> _Excerpt_
Growing, Harvesting, and Using the Elderberry

Elderberries growing

The Spruce / David Karoki

In This Article

The elderberry is a very popular plant that grows well in the garden as well as the wild. It is an excellent tree to grow that will attract wildlife to your garden and the flowers and berries can be harvested for a variety of uses.

From delicious elderberry jams, wines, and pies to an effective and natural way to fight the flu, the elderberry is a very beneficial plant. It's definitely one you will want to know though it does come with a few precautions that are very important to understand as well.

Elderberry plant
The Spruce / David Karoki

Growing the Elderberry Tree

The elderberry grows as a tree and it is a wonderful addition to any edible garden. It also grows plentifully in the wild, particularly along river banks throughout the western parts of North America. This makes it a great wildcrafting plant though it's important that you correctly identify the tree prior to using any unknown berries.

The elderberry tree can grow as tall as 20 feet and it is related to the honeysuckle. It often grows in a shrub-like cluster of stems though some varieties are smaller and single-stemmed.

The serrated leaves of the elderberry grow along the twigs in groups of 3 to 9 leaves. They are aligned with each other in an opposite formation, meaning they do not line up from one side of the stem to the other but are staggered. In the spring, the fragrant flowers bloom in small clusters and are a waxy white color. These promote the coveted berries in autumn, so it's important to harvest only a portion of the flowers if you also want to enjoy the berries.

In the garden, elderberry trees enjoy moist, well-drained soil and plenty of sunlight. They can also produce runners, so it's important to remove any unwanted shoots or they will take over your garden. You may have to wait 2 to 3 years after planting before your elderberry flowers and fruits. Propagating the elderberry is best done by seed as cuttings have a lower success rate. Luckily, as many berry-eating birds prove, the seeds take root very well and can produce a very healthy tree.

> _Stored data_
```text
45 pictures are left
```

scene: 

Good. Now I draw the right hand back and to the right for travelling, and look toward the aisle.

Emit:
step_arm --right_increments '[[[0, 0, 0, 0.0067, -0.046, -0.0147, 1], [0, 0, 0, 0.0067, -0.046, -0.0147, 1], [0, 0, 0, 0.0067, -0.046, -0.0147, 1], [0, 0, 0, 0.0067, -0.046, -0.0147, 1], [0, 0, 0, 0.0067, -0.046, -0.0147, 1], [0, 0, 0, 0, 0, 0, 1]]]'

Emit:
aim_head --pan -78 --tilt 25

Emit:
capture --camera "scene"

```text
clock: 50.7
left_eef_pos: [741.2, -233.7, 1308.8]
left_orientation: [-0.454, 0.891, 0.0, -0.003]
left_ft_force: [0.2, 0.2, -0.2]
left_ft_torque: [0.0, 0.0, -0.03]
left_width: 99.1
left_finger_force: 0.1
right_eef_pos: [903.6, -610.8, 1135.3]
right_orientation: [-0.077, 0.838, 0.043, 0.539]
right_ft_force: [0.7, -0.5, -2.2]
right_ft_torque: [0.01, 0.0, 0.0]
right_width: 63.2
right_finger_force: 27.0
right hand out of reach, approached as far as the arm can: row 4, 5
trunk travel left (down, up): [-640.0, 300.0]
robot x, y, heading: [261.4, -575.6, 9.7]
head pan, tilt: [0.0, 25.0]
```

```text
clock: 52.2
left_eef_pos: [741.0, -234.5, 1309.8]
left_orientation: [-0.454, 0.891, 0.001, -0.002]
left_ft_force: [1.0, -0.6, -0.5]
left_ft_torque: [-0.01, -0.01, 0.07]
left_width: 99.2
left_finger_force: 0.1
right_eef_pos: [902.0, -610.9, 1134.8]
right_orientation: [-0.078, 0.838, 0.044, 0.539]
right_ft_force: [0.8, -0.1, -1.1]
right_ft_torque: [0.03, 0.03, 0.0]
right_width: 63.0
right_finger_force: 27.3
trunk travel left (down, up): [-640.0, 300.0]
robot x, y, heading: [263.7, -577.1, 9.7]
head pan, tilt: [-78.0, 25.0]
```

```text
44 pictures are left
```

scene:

> _Task to complete_
Return the excerpt unchanged, from "Growing, Harvesting, and" to its end.

> _Complete answer_
Growing, Harvesting, and Using the Elderberry

Elderberries growing

The Spruce / David Karoki

In This Article

The elderberry is a very popular plant that grows well in the garden as well as the wild. It is an excellent tree to grow that will attract wildlife to your garden and the flowers and berries can be harvested for a variety of uses.

From delicious elderberry jams, wines, and pies to an effective and natural way to fight the flu, the elderberry is a very beneficial plant. It's definitely one you will want to know though it does come with a few precautions that are very important to understand as well.

Elderberry plant
The Spruce / David Karoki

Growing the Elderberry Tree

The elderberry grows as a tree and it is a wonderful addition to any edible garden. It also grows plentifully in the wild, particularly along river banks throughout the western parts of North America. This makes it a great wildcrafting plant though it's important that you correctly identify the tree prior to using any unknown berries.

The elderberry tree can grow as tall as 20 feet and it is related to the honeysuckle. It often grows in a shrub-like cluster of stems though some varieties are smaller and single-stemmed.

The serrated leaves of the elderberry grow along the twigs in groups of 3 to 9 leaves. They are aligned with each other in an opposite formation, meaning they do not line up from one side of the stem to the other but are staggered. In the spring, the fragrant flowers bloom in small clusters and are a waxy white color. These promote the coveted berries in autumn, so it's important to harvest only a portion of the flowers if you also want to enjoy the berries.

In the garden, elderberry trees enjoy moist, well-drained soil and plenty of sunlight. They can also produce runners, so it's important to remove any unwanted shoots or they will take over your garden. You may have to wait 2 to 3 years after planting before your elderberry flowers and fruits. Propagating the elderberry is best done by seed as cuttings have a lower success rate. Luckily, as many berry-eating birds prove, the seeds take root very well and can produce a very healthy tree.